My most recent experience with health care on the other side of the stethoscope was, well, eye-opening. I showed up to day hospital with a severe facial injury sustained from a fall. (I had asked the receptionist to please have the surgeon send over an order for pain meds prior to surgery. She assured me he'd be over soon from the office and the staff could always call to get an order for something, which I knew already.)

One after the other, the RNs I encountered passed the buck. "Oh, when you get to the holding area, they'll give you something." "The anesthesiologist will give you something after he comes in to talk to you." "The nurse will come back in and give you something." By the time some kind nurse wandered by to see my chart stuck outside my cubicle, I had my head buried in my hands, crying. (And I don't cry over pain. If's I'm crying, my pain is a 20 on the 0-10 scale.)

The most shocking thing? No one assessed me. I have no doubt they were competent nurses, but no one listened to my heart, or lungs, or checked my pulses. All because I was a "walkie-talkie". They had no idea I was a nurse.

I had a patient the other night who was a "walkie-talkie" who happened to be a pharmacist. (If any of the day shift nurses had the time to slow down and talk to her, she might've clued them in.) She expressed surprise at the fact I ACTUALLY assessed her, head-to-toe.
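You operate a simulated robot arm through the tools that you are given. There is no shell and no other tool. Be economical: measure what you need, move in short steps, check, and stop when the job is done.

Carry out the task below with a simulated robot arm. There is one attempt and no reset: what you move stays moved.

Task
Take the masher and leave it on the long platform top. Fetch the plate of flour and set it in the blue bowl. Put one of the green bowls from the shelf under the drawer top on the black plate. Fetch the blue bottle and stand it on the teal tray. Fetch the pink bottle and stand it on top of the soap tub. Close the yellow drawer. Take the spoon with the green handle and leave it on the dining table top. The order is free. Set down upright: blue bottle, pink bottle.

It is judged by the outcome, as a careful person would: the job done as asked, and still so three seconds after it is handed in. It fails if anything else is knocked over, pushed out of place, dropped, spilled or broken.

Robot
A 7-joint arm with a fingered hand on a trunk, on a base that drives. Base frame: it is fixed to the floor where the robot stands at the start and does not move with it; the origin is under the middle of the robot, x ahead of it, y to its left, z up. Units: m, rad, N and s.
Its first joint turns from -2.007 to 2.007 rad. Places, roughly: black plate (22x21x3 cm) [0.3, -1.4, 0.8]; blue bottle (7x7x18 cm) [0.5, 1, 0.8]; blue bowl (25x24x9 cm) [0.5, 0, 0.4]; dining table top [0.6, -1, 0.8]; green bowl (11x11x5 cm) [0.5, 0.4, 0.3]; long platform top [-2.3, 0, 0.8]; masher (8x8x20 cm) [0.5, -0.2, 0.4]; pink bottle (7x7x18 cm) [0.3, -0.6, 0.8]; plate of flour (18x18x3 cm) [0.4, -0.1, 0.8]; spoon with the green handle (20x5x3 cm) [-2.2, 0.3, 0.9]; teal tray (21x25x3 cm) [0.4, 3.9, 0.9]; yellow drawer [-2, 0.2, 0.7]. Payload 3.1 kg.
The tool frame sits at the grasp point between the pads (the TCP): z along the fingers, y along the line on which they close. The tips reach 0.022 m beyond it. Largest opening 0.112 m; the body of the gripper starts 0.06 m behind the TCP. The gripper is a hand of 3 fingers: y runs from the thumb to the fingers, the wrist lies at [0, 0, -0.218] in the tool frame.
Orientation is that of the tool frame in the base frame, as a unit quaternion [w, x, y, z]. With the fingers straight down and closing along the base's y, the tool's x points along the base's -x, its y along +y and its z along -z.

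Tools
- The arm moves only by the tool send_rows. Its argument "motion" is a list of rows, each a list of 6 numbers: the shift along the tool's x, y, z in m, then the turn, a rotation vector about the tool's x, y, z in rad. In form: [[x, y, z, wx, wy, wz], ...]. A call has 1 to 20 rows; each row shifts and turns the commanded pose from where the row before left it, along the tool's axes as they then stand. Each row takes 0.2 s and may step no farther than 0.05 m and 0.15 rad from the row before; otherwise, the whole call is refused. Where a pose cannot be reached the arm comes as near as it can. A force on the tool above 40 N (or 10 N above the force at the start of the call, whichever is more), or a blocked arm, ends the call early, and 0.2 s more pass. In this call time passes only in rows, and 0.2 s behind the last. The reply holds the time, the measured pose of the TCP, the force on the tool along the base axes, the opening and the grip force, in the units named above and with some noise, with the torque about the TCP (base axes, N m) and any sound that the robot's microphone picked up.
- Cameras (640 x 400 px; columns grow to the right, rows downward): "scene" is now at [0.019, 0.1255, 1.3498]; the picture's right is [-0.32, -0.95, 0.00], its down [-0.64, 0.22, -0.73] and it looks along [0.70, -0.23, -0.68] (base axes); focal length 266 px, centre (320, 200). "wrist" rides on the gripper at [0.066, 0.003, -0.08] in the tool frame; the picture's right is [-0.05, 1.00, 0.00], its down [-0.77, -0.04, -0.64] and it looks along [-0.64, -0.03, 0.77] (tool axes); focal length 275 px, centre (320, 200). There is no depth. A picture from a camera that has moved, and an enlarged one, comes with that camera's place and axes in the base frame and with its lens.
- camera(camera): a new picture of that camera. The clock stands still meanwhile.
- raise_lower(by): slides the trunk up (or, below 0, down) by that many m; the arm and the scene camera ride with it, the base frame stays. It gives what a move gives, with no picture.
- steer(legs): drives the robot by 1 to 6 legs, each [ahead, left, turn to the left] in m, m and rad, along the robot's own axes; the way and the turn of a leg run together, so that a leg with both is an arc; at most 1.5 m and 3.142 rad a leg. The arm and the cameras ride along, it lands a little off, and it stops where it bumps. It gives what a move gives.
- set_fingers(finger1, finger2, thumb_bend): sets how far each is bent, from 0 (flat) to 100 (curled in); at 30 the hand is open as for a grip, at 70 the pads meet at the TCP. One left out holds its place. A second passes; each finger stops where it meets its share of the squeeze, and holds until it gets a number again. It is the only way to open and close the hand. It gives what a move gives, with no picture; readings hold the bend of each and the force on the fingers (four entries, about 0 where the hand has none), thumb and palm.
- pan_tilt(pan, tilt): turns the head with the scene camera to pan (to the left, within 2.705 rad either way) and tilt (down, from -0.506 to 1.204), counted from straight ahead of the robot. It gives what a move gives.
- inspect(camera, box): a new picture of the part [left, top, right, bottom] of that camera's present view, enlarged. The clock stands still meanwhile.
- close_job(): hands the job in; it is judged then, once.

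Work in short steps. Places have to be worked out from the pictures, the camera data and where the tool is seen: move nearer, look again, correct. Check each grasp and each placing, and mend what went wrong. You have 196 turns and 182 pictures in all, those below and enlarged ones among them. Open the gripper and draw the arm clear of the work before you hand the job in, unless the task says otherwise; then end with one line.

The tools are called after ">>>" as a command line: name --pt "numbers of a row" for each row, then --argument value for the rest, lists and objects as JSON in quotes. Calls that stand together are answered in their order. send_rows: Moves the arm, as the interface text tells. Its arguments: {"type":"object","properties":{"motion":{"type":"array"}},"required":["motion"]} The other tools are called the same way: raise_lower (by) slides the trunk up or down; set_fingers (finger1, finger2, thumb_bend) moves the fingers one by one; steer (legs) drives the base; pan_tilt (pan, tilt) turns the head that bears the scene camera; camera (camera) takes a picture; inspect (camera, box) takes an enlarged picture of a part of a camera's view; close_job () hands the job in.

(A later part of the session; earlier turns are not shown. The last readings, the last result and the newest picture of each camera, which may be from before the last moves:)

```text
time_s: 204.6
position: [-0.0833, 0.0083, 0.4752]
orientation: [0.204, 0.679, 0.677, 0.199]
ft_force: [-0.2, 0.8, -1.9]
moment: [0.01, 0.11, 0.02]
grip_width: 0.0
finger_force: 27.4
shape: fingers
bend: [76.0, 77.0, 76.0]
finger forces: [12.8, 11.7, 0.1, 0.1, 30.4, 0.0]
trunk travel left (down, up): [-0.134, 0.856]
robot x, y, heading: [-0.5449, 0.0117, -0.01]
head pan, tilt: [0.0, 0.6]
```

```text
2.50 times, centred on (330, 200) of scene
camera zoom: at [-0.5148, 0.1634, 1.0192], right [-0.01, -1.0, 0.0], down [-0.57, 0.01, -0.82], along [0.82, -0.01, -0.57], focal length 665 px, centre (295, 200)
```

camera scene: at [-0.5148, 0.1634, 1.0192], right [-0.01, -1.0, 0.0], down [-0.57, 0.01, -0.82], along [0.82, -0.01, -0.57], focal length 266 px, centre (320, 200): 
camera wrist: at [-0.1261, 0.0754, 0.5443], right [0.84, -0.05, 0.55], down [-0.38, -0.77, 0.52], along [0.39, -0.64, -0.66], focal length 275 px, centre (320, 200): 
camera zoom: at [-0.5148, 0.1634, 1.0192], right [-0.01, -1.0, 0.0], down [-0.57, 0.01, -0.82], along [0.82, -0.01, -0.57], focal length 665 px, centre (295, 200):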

I didn't know that she was in the medical field until then. "Do you know that you are the first person to do that?", she asked as I removed her socks to check her heels. I initially thought something was wrong with what I did, but then the patient explained that no one had checked her pedal pulses, listened to her heart/lungs, or removed her socks to check for wounds. And she'd been through 3 very experienced nurses before me, the kind I would rank above me.

Am I the greatest nurse? No. Will I ever be better than average? I sure hope so. But it makes me wonder about the rest of the profession when people don't even try to do the basic things. Was OP wrong in her experience? Maybe, as a lot of it comes down to perception.

And this is where the all-hallowed HCAPS come into play.